Healthcare, travel and education are just three of the areas being reassessed following the covid-19 outbreak. Most momentous of all, however, is the worldwide rethink about globalization.
Come a global disruptor like the corona virus, and the elaborate supply chains developed by industry over recent years quickly break down. Visiting her doctor recently, my wife was warned about looming shortages, and the potential outright unavailability, of medication because manufacturing was concentrated in China and supply chains had collapsed.
It was the motor industry that probably pioneered maximizing productivity and minimizing costs by relocating manufacturing to cheaper locations. But while global supply chains and “just in time” production work wonders when ticking like clockwork, they can gum up fast in a jam.
Hence the widespread calls for reconsidering globalization and returning (or “onshoring”) key activities to their former locations. Not even liberal Switzerland has been a stranger to the trend. Here, left wingers have advocated onshoring, while centrists have recommended steps to boost the supply of Swiss nurses and care staff. The ultraconservative right, meanwhile, has demanded maintaining current temporary border controls and abolishing the free movement of people within the European single market.
Would such a strategy help the Swiss? Decidedly not, argue three distinguished Avenir Suisse scholars in their latest publication on the consequences of the pandemic.
Another way
In “Sackgasse Re-Nationalisierung” (The Dead End of Renationalization), senior fellow Patrick Dümmler and co-authors Peter Grünenfelder and Pascal Lago say, few countries have in recent decades benefited more from globalization than Switzerland.

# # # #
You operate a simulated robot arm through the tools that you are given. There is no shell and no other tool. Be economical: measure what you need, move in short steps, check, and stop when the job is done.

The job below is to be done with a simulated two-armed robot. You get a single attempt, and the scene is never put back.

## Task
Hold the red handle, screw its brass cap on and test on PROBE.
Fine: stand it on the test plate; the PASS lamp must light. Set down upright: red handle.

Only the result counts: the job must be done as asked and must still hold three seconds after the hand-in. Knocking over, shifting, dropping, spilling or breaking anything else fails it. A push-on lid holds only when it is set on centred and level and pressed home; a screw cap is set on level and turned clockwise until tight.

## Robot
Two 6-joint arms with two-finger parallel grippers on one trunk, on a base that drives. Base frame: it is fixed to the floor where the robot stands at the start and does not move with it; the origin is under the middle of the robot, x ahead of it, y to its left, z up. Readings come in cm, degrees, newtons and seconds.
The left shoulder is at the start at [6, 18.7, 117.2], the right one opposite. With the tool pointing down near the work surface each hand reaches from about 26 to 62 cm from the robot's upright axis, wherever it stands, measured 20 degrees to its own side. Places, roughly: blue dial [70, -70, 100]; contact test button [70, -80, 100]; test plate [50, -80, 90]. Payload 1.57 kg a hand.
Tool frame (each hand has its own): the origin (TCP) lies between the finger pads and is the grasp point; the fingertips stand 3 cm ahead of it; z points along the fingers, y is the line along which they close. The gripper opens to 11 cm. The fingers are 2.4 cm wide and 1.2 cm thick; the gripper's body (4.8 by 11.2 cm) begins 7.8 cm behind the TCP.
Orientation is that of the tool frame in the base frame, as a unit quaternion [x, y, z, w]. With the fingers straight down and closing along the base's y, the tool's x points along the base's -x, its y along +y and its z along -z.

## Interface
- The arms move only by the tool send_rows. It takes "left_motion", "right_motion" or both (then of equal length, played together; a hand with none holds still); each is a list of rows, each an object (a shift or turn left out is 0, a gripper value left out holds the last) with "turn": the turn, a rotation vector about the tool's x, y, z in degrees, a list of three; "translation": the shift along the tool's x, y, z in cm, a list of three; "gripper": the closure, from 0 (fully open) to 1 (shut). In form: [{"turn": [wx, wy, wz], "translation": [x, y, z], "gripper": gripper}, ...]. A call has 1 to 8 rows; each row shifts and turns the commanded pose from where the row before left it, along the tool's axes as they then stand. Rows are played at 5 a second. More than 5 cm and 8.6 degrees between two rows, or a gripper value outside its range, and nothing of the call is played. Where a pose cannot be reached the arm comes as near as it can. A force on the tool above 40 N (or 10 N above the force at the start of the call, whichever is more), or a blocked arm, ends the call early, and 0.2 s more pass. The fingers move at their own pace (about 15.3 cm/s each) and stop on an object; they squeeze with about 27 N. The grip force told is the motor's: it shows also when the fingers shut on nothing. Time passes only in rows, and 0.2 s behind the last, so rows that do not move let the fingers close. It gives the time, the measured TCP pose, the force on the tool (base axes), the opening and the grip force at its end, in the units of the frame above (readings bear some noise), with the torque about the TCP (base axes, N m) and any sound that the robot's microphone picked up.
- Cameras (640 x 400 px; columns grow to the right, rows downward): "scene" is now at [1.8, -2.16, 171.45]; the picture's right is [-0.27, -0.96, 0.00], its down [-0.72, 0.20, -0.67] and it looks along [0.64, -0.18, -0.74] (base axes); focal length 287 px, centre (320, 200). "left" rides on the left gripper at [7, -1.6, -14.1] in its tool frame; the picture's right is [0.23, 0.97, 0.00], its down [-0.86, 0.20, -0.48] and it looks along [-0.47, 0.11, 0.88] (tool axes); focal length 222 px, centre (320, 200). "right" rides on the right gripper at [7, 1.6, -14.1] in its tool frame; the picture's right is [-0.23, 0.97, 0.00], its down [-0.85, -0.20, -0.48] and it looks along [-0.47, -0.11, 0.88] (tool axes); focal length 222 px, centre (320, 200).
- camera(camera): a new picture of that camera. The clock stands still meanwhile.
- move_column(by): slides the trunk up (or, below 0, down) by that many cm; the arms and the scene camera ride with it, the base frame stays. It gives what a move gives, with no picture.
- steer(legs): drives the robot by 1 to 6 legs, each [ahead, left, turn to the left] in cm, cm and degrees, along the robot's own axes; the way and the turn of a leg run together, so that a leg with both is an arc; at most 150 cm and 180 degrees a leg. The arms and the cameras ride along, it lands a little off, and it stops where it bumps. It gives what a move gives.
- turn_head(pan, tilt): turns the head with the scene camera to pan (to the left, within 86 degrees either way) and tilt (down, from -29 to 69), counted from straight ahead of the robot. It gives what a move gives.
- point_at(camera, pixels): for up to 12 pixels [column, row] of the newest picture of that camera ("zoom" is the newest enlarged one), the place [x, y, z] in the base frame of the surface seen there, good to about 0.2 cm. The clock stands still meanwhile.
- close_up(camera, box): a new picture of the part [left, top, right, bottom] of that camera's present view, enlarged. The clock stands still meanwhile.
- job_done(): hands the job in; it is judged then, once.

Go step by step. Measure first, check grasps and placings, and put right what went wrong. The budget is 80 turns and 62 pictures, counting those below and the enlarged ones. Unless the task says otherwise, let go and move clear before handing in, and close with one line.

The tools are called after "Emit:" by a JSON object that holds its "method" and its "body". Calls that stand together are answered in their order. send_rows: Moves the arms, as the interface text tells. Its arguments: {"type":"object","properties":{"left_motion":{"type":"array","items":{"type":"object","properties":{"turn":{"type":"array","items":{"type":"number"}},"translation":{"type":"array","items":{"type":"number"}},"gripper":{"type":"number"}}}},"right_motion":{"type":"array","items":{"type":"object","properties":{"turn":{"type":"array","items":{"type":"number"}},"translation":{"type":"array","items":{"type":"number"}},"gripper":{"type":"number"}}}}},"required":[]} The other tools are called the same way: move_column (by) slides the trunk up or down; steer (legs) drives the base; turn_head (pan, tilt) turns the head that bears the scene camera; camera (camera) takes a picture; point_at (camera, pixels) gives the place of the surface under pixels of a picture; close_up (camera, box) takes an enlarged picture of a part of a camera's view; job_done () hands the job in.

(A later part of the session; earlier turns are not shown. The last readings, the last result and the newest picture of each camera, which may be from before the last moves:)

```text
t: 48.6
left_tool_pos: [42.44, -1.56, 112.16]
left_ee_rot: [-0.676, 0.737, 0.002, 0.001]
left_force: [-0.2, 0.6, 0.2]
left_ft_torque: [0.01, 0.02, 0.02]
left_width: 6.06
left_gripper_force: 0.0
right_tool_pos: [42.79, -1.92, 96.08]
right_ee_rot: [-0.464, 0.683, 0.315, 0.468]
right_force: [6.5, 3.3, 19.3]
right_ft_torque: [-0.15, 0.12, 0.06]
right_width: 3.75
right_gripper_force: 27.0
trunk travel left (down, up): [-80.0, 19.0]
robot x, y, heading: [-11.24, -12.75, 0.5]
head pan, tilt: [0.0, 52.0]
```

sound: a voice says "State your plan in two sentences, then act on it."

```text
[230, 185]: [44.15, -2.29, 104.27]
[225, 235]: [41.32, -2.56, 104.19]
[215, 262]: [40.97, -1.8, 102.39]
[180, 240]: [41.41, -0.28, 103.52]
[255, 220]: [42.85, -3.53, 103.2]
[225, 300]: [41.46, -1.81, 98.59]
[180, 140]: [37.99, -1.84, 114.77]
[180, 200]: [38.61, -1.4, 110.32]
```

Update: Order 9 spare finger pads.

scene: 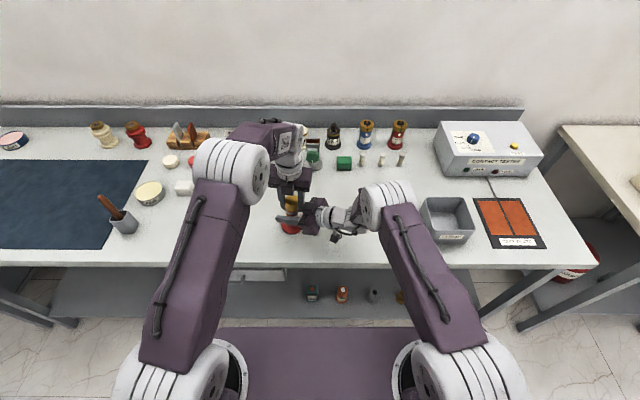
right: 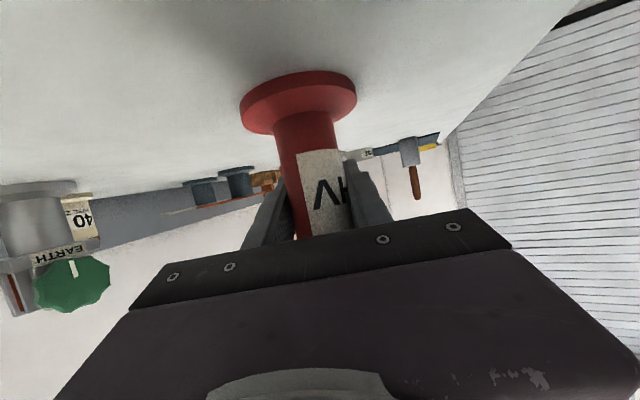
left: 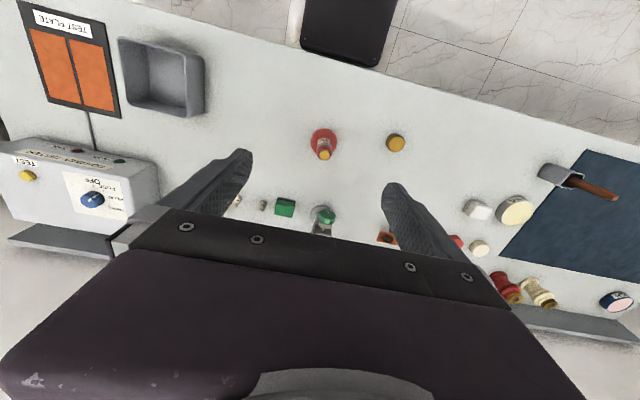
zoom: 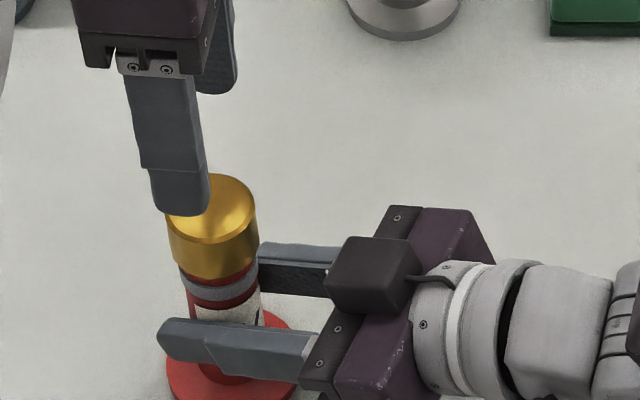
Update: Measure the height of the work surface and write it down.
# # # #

They suggest lower trade barriers and improvements in transport and communications have fuelled prosperity in the small, open and trade dependent alpine state. Federal tax revenues alone have risen by about 150 percent over the past 17 years, while around 2 million Swiss workers have benefited from the greater access to foreign markets, they reckon.
Not only has Switzerland been a major beneficiary of globalization, it could never develop a fully autarchic economy anyway, the authors add. The Alps may be beautiful, but Switzerland remains a country bereft of natural resources and dependent partly on foreign labor. It is often forgotten, for example, that the early electrification of Swiss railways had less to do with scientific foresight or environmentalism than the fact that the country had no coal, while its early hydroelectric schemes provided relatively easy and comparatively cheap power.
Diversity rather than autarchy
Rather than trying to ensure an unachievable independence, the pandemic has demonstrated Switzerland’s priority should be on ensuring diversity of supply to ensure security. That applies as much to food, medicines and other essentials as to commodities and power. “The strategy should be openness,” the authors emphasize.
In policy terms, that means the Swiss government should do its utmost to further multilateralism in world affairs, notably in fighting protectionism. Unilaterally, all remaining Swiss import tariffs should be eliminated. And to further boost security, Switzerland should diversify its suppliers and not impede foreign takeovers.
Focusing on healthcare, the authors recommend a deal with the European Union, and ensuring free movement, not least for the thousands of foreign nationals who cross the border into Switzerland each day to provide specialist skills and talents.
Concludes Grünenfelder in a separate recent opinion piece for the Handelszeitung newspaper. “The call for renationalization is demonstrably not just misguided economically, but in health policy terms too.”